| Instruction |
Find every line with the word "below". Copy those lines.

........

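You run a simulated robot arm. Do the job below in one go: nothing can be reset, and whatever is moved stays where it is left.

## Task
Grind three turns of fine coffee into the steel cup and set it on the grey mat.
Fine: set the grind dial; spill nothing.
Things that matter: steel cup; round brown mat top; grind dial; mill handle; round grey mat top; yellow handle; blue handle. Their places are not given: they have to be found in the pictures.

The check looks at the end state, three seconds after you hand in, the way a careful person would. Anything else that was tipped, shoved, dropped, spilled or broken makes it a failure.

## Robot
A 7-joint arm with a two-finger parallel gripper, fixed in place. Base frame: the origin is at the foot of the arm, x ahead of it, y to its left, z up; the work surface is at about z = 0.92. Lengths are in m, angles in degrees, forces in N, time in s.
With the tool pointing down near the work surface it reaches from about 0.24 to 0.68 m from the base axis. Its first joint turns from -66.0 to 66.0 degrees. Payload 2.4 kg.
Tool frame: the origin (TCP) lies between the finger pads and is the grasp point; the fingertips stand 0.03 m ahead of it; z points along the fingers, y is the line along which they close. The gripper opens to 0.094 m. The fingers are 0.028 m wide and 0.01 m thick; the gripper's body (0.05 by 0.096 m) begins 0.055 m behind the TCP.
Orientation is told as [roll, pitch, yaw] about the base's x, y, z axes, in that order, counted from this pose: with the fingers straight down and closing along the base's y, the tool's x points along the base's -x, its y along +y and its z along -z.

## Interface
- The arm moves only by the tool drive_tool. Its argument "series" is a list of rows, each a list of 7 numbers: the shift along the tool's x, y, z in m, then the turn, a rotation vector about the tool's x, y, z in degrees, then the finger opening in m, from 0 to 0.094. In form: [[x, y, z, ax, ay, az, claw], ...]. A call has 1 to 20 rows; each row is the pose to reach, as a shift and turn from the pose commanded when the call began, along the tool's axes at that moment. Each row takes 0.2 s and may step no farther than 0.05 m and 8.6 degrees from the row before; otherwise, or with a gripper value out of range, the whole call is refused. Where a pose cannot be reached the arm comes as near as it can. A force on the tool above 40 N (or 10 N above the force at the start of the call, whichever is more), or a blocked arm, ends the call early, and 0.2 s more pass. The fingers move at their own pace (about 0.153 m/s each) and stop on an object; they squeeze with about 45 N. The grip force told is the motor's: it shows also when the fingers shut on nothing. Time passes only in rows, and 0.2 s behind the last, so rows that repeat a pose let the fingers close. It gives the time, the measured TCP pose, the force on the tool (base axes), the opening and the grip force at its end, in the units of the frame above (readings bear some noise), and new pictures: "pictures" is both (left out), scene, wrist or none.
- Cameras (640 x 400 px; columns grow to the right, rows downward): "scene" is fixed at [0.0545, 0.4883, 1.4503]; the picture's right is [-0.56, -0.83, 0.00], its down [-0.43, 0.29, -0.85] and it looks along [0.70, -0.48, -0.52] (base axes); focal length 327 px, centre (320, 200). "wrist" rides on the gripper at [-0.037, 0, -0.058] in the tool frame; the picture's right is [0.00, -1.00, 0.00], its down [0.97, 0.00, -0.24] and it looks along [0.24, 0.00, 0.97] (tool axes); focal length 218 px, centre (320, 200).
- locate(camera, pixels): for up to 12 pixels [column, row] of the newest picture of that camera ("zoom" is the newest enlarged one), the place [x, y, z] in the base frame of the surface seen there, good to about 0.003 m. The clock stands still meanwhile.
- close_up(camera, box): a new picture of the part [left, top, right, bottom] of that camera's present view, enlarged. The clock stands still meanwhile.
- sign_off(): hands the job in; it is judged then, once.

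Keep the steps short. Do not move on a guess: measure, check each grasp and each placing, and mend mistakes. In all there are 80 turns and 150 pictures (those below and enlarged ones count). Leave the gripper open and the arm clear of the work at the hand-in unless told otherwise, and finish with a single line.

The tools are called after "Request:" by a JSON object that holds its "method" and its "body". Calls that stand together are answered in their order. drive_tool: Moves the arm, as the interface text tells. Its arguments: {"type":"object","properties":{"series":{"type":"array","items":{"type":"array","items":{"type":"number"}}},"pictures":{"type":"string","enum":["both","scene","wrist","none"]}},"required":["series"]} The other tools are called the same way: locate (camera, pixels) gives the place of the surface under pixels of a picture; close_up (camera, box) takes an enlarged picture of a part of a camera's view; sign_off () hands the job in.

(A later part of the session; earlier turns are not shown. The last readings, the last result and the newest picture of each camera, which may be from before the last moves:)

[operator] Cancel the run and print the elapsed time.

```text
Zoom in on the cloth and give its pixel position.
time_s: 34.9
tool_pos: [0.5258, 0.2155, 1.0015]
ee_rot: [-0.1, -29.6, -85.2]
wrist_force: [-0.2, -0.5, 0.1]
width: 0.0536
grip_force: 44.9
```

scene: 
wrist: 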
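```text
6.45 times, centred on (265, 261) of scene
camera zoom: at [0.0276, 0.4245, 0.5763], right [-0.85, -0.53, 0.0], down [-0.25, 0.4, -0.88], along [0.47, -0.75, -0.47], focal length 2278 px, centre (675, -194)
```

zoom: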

........

| Exercise answer |
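You run a simulated robot arm. Do the job below in one go: nothing can be reset, and whatever is moved stays where it is left.
Keep the steps short. Do not move on a guess: measure, check each grasp and each placing, and mend mistakes. In all there are 80 turns and 150 pictures (those below and enlarged ones count). Leave the gripper open and the arm clear of the work at the hand-in unless told otherwise, and finish with a single line.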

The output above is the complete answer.